Competing attitudes were enough to cause some painters to switch off. Hitsuda paused his own production soon after graduating, loosing interest in painters like Sigmar Polke who was born the same year and just as interested in image making. Hitsuda went to work for the Japanese public broadcaster NHK curious of how stages were painted with the image of stone and concrete. The outside world also penetrated the home as audiences began seeing the world like never before. The royal wedding in 1959 had been one of many ‘firsts’. It was the first live broadcast with the first outsider to be crowned Princess. Mass media reshaped tradition and was now shaping the public headspace as well. Hitsuda responded by switching back to painting with images that appeared to capture changes of their own. His frantic marks scratched away the surface as if fine tuning the brief glimpse of something seen in the corner of his eye. 四季山水 Landscape of the four seasons, 1980s-2023, wipes away the veneer of an old worktop with a thin layer of oil and acrylic. Bits of canvas, linen, craft paper, masking tape and sandpaper were added over over four decades making for a surface that appears almost over-exposed like camera film, stretched between his time in Aichi, moving there in 1975 to teach at the Aichi Prefectural University of Fine Arts and Music (now Aichi Prefectural University of the Arts just outside Nagoya) and his eventual return to Tokyo in 2001. During this period Hitsuda helped ‘locate’ students in their own work. The image of each impassioned conversation now part of that old school worktop — a circular pool of blue, a triangle of sandpaper and a square of yellow taped to worktop veneer. ○△□
Either side are two pencil and crayon works on paper, Mountains, 2007, focusing on a something planetary moving through the sky along with the drawn and redrawn outline of structures which seem to move in tandem. Their unspecific geography also pull from Polke and his Magnetische Landschaft (Magnetic Landscape), 1982, with its own nameless range of mountains overlaid with a magnetic field diagram. The spirit of Polke seems to loom large at this point. Schwarzer Fleck (Eifel) (Black Stain [Eifel]), 1984, warns of the detail within Hitsuda’s pictorial 庭 Garden, 1996, a painting strained with uncertainty and invisible forces at play — a balustrade to one side that could lift a swimmer from an open-air pool and land them beside a tangle of freeze-framed overgrowth from each season. The exhibition “Maru Sankaku Shikaku” is a coded scenery of absence and activity with a beached ship missing its crew, a swimmer-less lido and collapsed tents abandoned.

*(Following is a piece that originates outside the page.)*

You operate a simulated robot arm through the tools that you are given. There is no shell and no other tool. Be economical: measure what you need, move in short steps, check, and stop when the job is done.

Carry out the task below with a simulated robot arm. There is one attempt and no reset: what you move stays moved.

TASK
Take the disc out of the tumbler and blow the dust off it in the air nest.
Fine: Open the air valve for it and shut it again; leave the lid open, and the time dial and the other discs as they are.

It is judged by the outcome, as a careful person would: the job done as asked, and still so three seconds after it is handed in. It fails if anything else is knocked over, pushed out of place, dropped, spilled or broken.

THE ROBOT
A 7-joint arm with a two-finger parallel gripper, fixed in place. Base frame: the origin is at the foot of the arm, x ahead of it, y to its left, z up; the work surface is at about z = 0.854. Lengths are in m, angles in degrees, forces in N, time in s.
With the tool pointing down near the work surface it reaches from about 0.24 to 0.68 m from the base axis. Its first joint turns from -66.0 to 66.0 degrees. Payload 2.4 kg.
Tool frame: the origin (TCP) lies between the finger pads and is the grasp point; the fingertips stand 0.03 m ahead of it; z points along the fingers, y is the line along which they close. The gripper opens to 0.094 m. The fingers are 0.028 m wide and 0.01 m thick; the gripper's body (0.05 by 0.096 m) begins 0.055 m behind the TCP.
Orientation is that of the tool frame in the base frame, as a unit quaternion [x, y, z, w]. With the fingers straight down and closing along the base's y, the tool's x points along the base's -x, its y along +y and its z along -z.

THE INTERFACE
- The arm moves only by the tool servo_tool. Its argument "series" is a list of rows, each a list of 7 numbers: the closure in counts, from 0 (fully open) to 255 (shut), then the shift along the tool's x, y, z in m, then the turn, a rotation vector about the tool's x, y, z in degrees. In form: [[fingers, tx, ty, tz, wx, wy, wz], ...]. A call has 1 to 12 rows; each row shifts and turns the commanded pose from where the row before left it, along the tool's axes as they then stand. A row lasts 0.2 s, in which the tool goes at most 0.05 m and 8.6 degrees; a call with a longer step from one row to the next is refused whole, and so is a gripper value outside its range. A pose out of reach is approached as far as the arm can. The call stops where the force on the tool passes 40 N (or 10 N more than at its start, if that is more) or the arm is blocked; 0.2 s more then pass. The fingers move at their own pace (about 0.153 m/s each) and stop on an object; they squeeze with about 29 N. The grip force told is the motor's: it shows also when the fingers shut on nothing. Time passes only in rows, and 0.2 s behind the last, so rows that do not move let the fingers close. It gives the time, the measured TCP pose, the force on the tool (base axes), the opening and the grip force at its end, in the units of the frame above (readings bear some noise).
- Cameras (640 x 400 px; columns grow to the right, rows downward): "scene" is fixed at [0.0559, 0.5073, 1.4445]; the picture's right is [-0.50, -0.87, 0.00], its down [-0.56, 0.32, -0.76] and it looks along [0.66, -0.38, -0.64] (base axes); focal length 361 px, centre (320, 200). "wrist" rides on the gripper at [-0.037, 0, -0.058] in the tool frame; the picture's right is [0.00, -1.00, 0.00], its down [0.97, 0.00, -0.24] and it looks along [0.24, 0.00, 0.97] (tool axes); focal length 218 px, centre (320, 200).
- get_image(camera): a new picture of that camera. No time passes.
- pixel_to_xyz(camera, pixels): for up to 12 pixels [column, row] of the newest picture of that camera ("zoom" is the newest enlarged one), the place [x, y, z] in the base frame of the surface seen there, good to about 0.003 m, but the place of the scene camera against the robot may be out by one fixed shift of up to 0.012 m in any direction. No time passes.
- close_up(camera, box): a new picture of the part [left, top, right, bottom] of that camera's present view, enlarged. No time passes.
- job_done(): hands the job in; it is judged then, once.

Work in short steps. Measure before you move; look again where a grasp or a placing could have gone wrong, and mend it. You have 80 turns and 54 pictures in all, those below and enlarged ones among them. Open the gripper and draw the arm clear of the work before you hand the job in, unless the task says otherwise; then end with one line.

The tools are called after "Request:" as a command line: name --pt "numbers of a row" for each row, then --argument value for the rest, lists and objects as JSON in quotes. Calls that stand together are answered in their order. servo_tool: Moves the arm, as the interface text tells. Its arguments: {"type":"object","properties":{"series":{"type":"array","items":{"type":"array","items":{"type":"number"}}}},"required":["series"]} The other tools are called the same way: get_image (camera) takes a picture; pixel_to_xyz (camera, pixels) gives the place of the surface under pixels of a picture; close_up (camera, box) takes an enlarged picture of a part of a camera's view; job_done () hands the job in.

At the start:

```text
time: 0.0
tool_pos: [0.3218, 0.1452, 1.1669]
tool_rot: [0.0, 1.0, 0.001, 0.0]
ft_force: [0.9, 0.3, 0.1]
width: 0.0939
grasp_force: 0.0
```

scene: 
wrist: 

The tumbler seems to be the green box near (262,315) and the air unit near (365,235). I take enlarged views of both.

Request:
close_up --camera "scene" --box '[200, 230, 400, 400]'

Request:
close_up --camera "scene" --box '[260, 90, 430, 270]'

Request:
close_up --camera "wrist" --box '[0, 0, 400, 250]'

The imagery overlaps the lightheartedness of the Buddhist painter Sengai Gibon (1750-1837) who pictured the enlightenment a country still cut off from the rest of the world with three interlinking shapes he simply titled ○△□, 1819~1828. Sengai was born to a farmer who sent the young child to a temple near Gifu. He arrived at Shofukuji Temple on the southern Japanese island of Kyushu much older, the first Zen temple in Japan ever constructed and home to the Rinzai school of Zen Buddhism. But Sengai rarely shared its teaching. He thought its pursuit of enlightenment was a paradox. Teaching involved reading hours of guttural monologue, deflecting the body blows of elder monks, and deciphering unsolvable riddles. He fled their relentless focus believing enlightenment could only be achieved if everything was refused, including the school. Rinzai with its Zen of pictorial salvation seemed even more absurd in the face of dead bodies left lying in the street as the Tenmei and Tenpo famines just 50 years apart caused misery throughout the country.2 Painting was a distraction. Its suffocating skill and mastery pushed Sengai to produce ‘lawless’ paintings — gaiga muhou — where every ounce of paint was removed in his bid to attain enlightenment.
Sengai’s style and morose sense of humour offers another way to view Hitsuda who skews the outline of the more recent depopulated rural Aichi and suburbs where urban influence is seen creeping in. Objects near the front frame a foggy middleground as objects in the distance lead a merry dance. This is not the scenery as printed by Hokusai (1760-1849) and his One Hundred Views of Mount Fuji. Nor does it recreate the ordered scenes of Piero della Francesca (1415-1492) an influence on Hokusai’s generation and whose treatise On the Perspective of Painting (De prospectiva pingendi) argued a revival of renaissance of art and science would project stability back into Europe decimated by the Black Death and bubonic plague a century before.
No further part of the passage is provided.